» **Requirements**
a – What does the passage to read say from "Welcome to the" through "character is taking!"? Give the exact wording.
b – Go on with the passage to read that begins "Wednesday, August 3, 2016" from its last line.
# start of Passage to read
Wednesday, August 3, 2016

MK From Concept to Creation: Finding Ones Place in the World


Welcome to the second installment of our first ever reader input series; MK From Concept to Creation! Last week we covered the six pillars of Character and how they relate to the person you are creating in Character Building. Our reader input voted for two pillars as strengths and two as "flaws". The results are in!

Voted to be the two pillars of strength (most popular first): Trustworthiness and Caring
Voted to be the two flawed pillars (most popular last): Responsibility and Citizenship

Already I can see the shape this character is taking! 
Knowing the key elements of their pillars, we now move on to our current blog.

MK From Concept to Creation: Finding Ones Place in the World

We will begin with the flawed pillars to create the conflict of the past. I am slow to call anything here a negative aspect. Just because it may not be a persons best quality does not mean it that it is all bad. Sometimes it is in our darkest times that we learn what we are made of.


(Voted #4) Citizenship is the lowest rated pillar of character. This person is a thug, a criminal, or perhaps the local government is corrupt/tyrannical and this character stands defiant. No matter how you look at it, being a citizen of their country is something that clashes with their personal lifestyle.

What is the local city like? Are we looking at a mecca of law, order and justice? Is this the highest form of honorable leadership in action? Or is this a den of corruption? Is this a seedy city where the local authorities are just figureheads being controlled by the underground crime bosses? The city or location in which you will spend the majority of your time during your adventures has an impact on the person you will play.
Something to keep in mind: just because you have a flawed citizenship pillar and live in a city of just and noble rulers does not mean your character has to be a criminal. You can instead look to a neighboring city or nation that is a kind of polar opposite on the political scale and use this as your shameful origin. Maybe you try to hide your past because of it. If so, why? Did you commit a crime? Did you hold an office and get run out of it? I like the idea of the foreigner who has fled. We will run with that.
# end of Passage to read
# start of Material
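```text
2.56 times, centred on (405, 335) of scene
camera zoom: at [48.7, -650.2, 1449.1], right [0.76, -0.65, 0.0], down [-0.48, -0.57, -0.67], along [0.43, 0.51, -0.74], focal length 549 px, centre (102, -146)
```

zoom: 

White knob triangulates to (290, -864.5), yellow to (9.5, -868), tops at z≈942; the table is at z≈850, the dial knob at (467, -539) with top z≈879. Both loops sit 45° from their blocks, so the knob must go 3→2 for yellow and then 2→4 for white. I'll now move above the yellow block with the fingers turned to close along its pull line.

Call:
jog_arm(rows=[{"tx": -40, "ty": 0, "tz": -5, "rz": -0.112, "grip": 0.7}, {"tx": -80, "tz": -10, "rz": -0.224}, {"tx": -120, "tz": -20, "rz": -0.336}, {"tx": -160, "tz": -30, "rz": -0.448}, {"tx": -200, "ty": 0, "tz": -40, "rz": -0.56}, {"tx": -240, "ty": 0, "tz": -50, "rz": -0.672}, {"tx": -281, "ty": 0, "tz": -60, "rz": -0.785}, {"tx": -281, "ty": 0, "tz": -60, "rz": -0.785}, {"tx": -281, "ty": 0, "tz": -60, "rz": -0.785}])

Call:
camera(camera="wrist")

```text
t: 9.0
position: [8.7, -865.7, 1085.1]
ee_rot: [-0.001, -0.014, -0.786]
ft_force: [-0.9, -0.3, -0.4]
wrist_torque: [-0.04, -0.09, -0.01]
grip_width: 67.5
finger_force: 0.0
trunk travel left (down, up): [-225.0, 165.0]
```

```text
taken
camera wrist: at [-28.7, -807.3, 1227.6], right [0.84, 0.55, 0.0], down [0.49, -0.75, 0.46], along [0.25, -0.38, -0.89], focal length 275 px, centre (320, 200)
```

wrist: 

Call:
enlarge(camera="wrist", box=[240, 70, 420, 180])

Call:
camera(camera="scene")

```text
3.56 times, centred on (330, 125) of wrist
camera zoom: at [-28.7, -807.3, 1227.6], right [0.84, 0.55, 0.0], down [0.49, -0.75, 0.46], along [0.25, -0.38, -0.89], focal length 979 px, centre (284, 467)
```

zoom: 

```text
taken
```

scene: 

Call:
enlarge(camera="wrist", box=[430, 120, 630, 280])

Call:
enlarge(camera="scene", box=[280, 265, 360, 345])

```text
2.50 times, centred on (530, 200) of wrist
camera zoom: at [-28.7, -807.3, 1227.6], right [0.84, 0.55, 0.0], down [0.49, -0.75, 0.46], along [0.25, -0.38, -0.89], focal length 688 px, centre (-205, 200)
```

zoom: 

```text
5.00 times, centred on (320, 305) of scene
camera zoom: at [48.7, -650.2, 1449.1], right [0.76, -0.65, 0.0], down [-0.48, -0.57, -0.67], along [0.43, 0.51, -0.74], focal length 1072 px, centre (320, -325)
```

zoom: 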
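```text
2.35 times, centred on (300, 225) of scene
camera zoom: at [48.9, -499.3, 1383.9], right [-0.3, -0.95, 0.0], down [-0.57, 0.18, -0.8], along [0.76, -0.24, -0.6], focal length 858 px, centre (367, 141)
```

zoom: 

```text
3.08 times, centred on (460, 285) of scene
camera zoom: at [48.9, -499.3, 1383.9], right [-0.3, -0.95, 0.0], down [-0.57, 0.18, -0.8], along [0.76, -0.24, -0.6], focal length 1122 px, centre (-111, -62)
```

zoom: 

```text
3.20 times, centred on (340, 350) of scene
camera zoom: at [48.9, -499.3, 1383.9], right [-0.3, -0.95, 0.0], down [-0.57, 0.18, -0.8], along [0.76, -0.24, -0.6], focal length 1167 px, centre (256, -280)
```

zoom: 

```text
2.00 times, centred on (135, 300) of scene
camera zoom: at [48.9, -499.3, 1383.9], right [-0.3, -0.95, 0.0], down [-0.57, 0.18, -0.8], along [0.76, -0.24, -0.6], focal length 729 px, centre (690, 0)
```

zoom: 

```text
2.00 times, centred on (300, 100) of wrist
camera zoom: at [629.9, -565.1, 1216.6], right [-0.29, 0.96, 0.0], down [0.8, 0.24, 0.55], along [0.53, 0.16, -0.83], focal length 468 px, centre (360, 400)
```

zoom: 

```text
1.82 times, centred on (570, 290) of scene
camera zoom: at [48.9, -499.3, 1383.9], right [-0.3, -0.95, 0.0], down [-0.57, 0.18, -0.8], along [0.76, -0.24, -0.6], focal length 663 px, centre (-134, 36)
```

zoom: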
# end of Material
» **Answers to each task**
a –
Welcome to the second installment of our first ever reader input series; MK From Concept to Creation! Last week we covered the six pillars of Character and how they relate to the person you are creating in Character Building. Our reader input voted for two pillars as strengths and two as "flaws". The results are in!

Voted to be the two pillars of strength (most popular first): Trustworthiness and Caring
Voted to be the two flawed pillars (most popular last): Responsibility and Citizenship

Already I can see the shape this character is taking!

b –
(Voted #3) Responsibility is not a big worry. Is this person irresponsible? I would guess not. Considering the importance of trust, I would assume this person is good to their word. In my opinion this is more more of a lack of responsibility in one specific area. Perhaps this person spends every dime they get the second it is obtained. Maybe they are overly focused on enemies in battle and don't pay much attention to collateral damage.

In the citizenship pillar we decided to go with a foreign person who has fled their country. Let's ask why is your character hiding? Were they supposed to be holding a title or position of great power or importance, but fled to shirk the duty? Maybe they lead an army into a battle of horrible defeat. This little detail could cause one to flee the country. Perhaps while being the direct cause of the deaths, your character feels no responsibility for them. Let's say their group was sent into an ambush. This character was the target of the hit. They do not feel responsible for the deaths because someone else ordered the strike.

So far we have a character who comes from a neighboring nation, has fled their country in shame, shirking the responsibility for their actions that got their group killed. This is just from the flawed pillars! This is only to give your character depth. Anyone can change. Over time everyone should. Life is full of experiences that alter your views. This is only the beginning of your characters path. This is the prologue. This gives you reasons to go on a quest, seek adventure, or be out in the world doing whatever it is you are about to do. With the story that unfolds between you and your gaming group your character will find their own path.

Now on to the pillars of strength. These will give hope and purpose to the character. While we have already explored the darker side, the tragedy if you will, there are always two sides to every coin. We have seen how the flaws have helped to motivate this person. Now we shine some light on their better qualities to see a bit more detail. What can the positive aspects of the persona do to help drive them down their path?


(Voted #2) They care. This means either in general, or very deeply about something. Either way this person has a heart. We already know they care a lot about trust. What else drives this persona into action?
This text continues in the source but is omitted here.